US, UK to Help Australia Build Nuclear-Powered Subs to Face ‘Rapidly Evolving Threats’ in Indo-Pacific

By Patrick Goodenough | September 15, 2021 | 5:41pm EDT
President Biden watches as Australian Prime Minister Scott Morrison speaks during Wednesday’s joint announcement. British Prime Minister Boris Johnson, out of frame, also participated by video link. (Photo by Brendan Smialowski / AFP via Getty Images)
President Biden watches as Australian Prime Minister Scott Morrison speaks during Wednesday’s joint announcement. British Prime Minister Boris Johnson, out of frame, also participated by video link. (Photo by Brendan Smialowski / AFP via Getty Images)

(CNSNews.com) – President Biden, Australian Prime Minister Scott Morrison and British Prime Minister Boris Johnson on Wednesday announced a new trilateral security partnership that will see Australia develop nuclear-powered attack submarines to face what Biden called “rapidly evolving threats” in the Indo-Pacific.

At the White House, Biden joined Morrison and Johnson by videolink as the three announced the formation of “AUKUS” – the Australia, United Kingdom, and United States partnership.

None of the three mentioned the word “China” but the initiative is clearly designed to counter an increasingly assertive China, whose expanding People’s Liberation Army Navy is bolstering Beijing’s claims in the South China Sea and making probing deployments deep into the Pacific.

 

“Our world is becoming more complex, especially here in our region, the Indo-Pacific,” Morrison said.  “This affects us all. The future of the Indo-Pacific will impact all our futures.”

Morrison described AUKUS as “a new enhanced trilateral security partnership” that “seeks to engage, not to exclude; to contribute not take; and to enable and empower, not to control or coerce.”

“We need to be able to address both the current strategic environment in the region and how it may evolve,” Biden said. “Because the future of each of our nations and indeed the world depends on a free and open Indo-Pacific, enduring and flourishing in the decades ahead.”
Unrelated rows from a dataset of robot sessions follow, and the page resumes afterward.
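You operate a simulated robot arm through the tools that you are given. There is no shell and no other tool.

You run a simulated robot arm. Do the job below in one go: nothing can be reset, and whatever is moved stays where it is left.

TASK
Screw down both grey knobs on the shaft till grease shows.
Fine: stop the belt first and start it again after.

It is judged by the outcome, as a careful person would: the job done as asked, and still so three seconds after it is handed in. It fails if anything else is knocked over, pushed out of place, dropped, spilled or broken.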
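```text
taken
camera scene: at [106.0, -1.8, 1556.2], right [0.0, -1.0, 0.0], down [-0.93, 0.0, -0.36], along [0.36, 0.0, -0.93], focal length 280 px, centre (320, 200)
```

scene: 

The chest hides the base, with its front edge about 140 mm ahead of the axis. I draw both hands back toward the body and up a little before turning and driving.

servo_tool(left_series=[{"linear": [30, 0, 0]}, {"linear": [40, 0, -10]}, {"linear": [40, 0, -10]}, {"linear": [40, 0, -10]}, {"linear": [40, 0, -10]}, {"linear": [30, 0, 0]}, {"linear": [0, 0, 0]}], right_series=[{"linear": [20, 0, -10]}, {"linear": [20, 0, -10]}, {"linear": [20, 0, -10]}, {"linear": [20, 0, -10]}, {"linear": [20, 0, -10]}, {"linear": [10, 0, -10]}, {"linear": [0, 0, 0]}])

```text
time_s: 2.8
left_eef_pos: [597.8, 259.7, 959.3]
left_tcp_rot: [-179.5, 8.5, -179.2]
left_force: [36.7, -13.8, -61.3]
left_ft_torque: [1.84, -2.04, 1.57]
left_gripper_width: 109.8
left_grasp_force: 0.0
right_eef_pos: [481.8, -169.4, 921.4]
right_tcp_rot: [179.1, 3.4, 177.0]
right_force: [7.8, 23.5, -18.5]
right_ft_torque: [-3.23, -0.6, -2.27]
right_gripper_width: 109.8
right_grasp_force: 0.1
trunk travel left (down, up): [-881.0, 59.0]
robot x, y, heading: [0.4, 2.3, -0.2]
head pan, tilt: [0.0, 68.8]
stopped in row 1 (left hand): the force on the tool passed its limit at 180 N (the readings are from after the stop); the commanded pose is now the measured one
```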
“This initiative is about making sure that each of us has a modern capability, the most modern capabilities we need, to maneuver and defend against rapidly evolving threats.”

There was no early response from China’s foreign ministry in Beijing, but its embassy in Washington accused the three countries of displaying a “Cold War mentality and ideological prejudice.”

The White House said in a statement that a 18-month effort would now begin “to seek an optimal pathway to deliver this capability.”

“We will leverage expertise from the United States and the United Kingdom, building on the two countries’ submarine programs to bring an Australian capability into service at the earliest achievable date.”

Trilateral collaboration under AUKUS will also seek to enhance joint capabilities and interoperability in other areas, initially to include “cyber capabilities, artificial intelligence, quantum technologies, and additional undersea capabilities.”

A nuclear-powered People’s Liberation Army Navy submarine prepares to dive. (Photo by AFP/ AFP via Getty Images)
A nuclear-powered People’s Liberation Army Navy submarine prepares to dive. (Photo by AFP/ AFP via Getty Images)

The three leaders stressed that the aim is to develop nuclear-powered – not nuclear-armed – submarines.

“Conventionally-armed – I want to be exceedingly clear about this – we’re not talking about nuclear-armed submarines,” Biden said. “These are conventionally-armed submarines that are powered by nuclear reactors. This technology is proven. It’s safe. And the United States and the U.K. have been operating nuclear-powered submarines for decades.”

Only six nations today operate nuclear-powered submarines – the United States, Britain, Russia, China, France, and India – while Brazil has a program underway and South Korea is reportedly eyeing one.

Unlike conventionally fueled submarines, nuclear powered boats are faster, can operate underwater for far longer periods of time, not needing to surface frequently.

The  U.S. has operated nuclear powered submarines since the world's first, USS Nautilus, got underway in 1955. Britain’s first nuclear powered submarine, HMS Dreadnought, was commissioned in 1963.

The U.S. Navy has 70 commissioned nuclear powered submarines (including both attack subs and nuclear-armed SSBNs).

According to unclassified Office of Naval Intelligence data cited in a Congressional Research Service report, China in 2020 had 11 commissioned nuclear-powered submarines (four of them nuclear armed SSBNs), and is projected to have 16 (six of them SSBNs) in 2025, 22 (including eight SSBNs) in 2030, and 26 (including 10 SSBNs) by 2040.